:: AVAILABLE DATA ::
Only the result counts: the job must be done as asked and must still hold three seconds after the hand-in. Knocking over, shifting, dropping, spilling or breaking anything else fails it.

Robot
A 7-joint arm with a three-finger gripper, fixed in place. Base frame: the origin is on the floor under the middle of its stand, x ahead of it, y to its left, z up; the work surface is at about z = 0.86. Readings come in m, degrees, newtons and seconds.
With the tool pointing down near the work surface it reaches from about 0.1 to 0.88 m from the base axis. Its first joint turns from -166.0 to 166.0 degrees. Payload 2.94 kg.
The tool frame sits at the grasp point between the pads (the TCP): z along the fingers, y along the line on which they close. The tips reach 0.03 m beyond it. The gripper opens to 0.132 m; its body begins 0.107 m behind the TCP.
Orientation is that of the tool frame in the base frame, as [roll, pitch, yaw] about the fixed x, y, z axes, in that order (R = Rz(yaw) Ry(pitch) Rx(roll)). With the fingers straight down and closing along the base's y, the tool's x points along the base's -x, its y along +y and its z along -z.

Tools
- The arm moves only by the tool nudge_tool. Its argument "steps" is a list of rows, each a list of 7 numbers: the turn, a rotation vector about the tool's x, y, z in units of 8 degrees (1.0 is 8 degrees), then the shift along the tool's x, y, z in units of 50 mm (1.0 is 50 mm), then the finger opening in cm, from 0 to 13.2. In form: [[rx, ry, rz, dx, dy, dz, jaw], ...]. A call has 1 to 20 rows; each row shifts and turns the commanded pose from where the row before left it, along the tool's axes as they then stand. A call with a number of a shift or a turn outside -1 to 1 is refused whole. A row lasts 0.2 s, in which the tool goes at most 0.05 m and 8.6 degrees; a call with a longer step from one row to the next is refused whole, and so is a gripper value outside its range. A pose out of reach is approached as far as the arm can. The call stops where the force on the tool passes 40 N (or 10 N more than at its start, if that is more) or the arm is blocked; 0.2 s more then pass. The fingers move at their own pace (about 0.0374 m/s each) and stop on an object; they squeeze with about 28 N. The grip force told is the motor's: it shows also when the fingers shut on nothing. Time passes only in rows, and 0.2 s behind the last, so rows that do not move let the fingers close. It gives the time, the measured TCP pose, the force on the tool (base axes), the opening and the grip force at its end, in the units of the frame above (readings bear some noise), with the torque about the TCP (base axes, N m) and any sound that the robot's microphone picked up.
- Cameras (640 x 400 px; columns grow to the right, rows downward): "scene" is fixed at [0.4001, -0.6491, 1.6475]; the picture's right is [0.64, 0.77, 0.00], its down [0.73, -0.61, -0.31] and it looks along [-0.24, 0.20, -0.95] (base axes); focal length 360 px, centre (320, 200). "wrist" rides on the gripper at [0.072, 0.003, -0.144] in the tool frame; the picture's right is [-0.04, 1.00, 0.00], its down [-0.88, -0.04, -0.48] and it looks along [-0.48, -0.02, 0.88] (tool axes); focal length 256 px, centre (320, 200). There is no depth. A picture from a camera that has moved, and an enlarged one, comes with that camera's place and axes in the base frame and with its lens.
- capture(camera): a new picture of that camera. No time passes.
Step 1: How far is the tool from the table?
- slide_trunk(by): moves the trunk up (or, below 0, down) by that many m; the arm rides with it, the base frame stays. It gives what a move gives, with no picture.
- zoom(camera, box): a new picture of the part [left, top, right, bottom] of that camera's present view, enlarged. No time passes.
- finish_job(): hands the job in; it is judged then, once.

:: PROBLEM DESCRIPTION ::
Repeat the material in full, exactly as it stands.

:: WRITTEN SOLUTION ::
Only the result counts: the job must be done as asked and must still hold three seconds after the hand-in. Knocking over, shifting, dropping, spilling or breaking anything else fails it.

Robot
A 7-joint arm with a three-finger gripper, fixed in place. Base frame: the origin is on the floor under the middle of its stand, x ahead of it, y to its left, z up; the work surface is at about z = 0.86. Readings come in m, degrees, newtons and seconds.
With the tool pointing down near the work surface it reaches from about 0.1 to 0.88 m from the base axis. Its first joint turns from -166.0 to 166.0 degrees. Payload 2.94 kg.
The tool frame sits at the grasp point between the pads (the TCP): z along the fingers, y along the line on which they close. The tips reach 0.03 m beyond it. The gripper opens to 0.132 m; its body begins 0.107 m behind the TCP.
Orientation is that of the tool frame in the base frame, as [roll, pitch, yaw] about the fixed x, y, z axes, in that order (R = Rz(yaw) Ry(pitch) Rx(roll)). With the fingers straight down and closing along the base's y, the tool's x points along the base's -x, its y along +y and its z along -z.

Tools
- The arm moves only by the tool nudge_tool. Its argument "steps" is a list of rows, each a list of 7 numbers: the turn, a rotation vector about the tool's x, y, z in units of 8 degrees (1.0 is 8 degrees), then the shift along the tool's x, y, z in units of 50 mm (1.0 is 50 mm), then the finger opening in cm, from 0 to 13.2. In form: [[rx, ry, rz, dx, dy, dz, jaw], ...]. A call has 1 to 20 rows; each row shifts and turns the commanded pose from where the row before left it, along the tool's axes as they then stand. A call with a number of a shift or a turn outside -1 to 1 is refused whole. A row lasts 0.2 s, in which the tool goes at most 0.05 m and 8.6 degrees; a call with a longer step from one row to the next is refused whole, and so is a gripper value outside its range. A pose out of reach is approached as far as the arm can. The call stops where the force on the tool passes 40 N (or 10 N more than at its start, if that is more) or the arm is blocked; 0.2 s more then pass. The fingers move at their own pace (about 0.0374 m/s each) and stop on an object; they squeeze with about 28 N. The grip force told is the motor's: it shows also when the fingers shut on nothing. Time passes only in rows, and 0.2 s behind the last, so rows that do not move let the fingers close. It gives the time, the measured TCP pose, the force on the tool (base axes), the opening and the grip force at its end, in the units of the frame above (readings bear some noise), with the torque about the TCP (base axes, N m) and any sound that the robot's microphone picked up.
- Cameras (640 x 400 px; columns grow to the right, rows downward): "scene" is fixed at [0.4001, -0.6491, 1.6475]; the picture's right is [0.64, 0.77, 0.00], its down [0.73, -0.61, -0.31] and it looks along [-0.24, 0.20, -0.95] (base axes); focal length 360 px, centre (320, 200). "wrist" rides on the gripper at [0.072, 0.003, -0.144] in the tool frame; the picture's right is [-0.04, 1.00, 0.00], its down [-0.88, -0.04, -0.48] and it looks along [-0.48, -0.02, 0.88] (tool axes); focal length 256 px, centre (320, 200). There is no depth. A picture from a camera that has moved, and an enlarged one, comes with that camera's place and axes in the base frame and with its lens.
- capture(camera): a new picture of that camera. No time passes.
Step 1: How far is the tool from the table?
- slide_trunk(by): moves the trunk up (or, below 0, down) by that many m; the arm rides with it, the base frame stays. It gives what a move gives, with no picture.
- zoom(camera, box): a new picture of the part [left, top, right, bottom] of that camera's present view, enlarged. No time passes.
- finish_job(): hands the job in; it is judged then, once.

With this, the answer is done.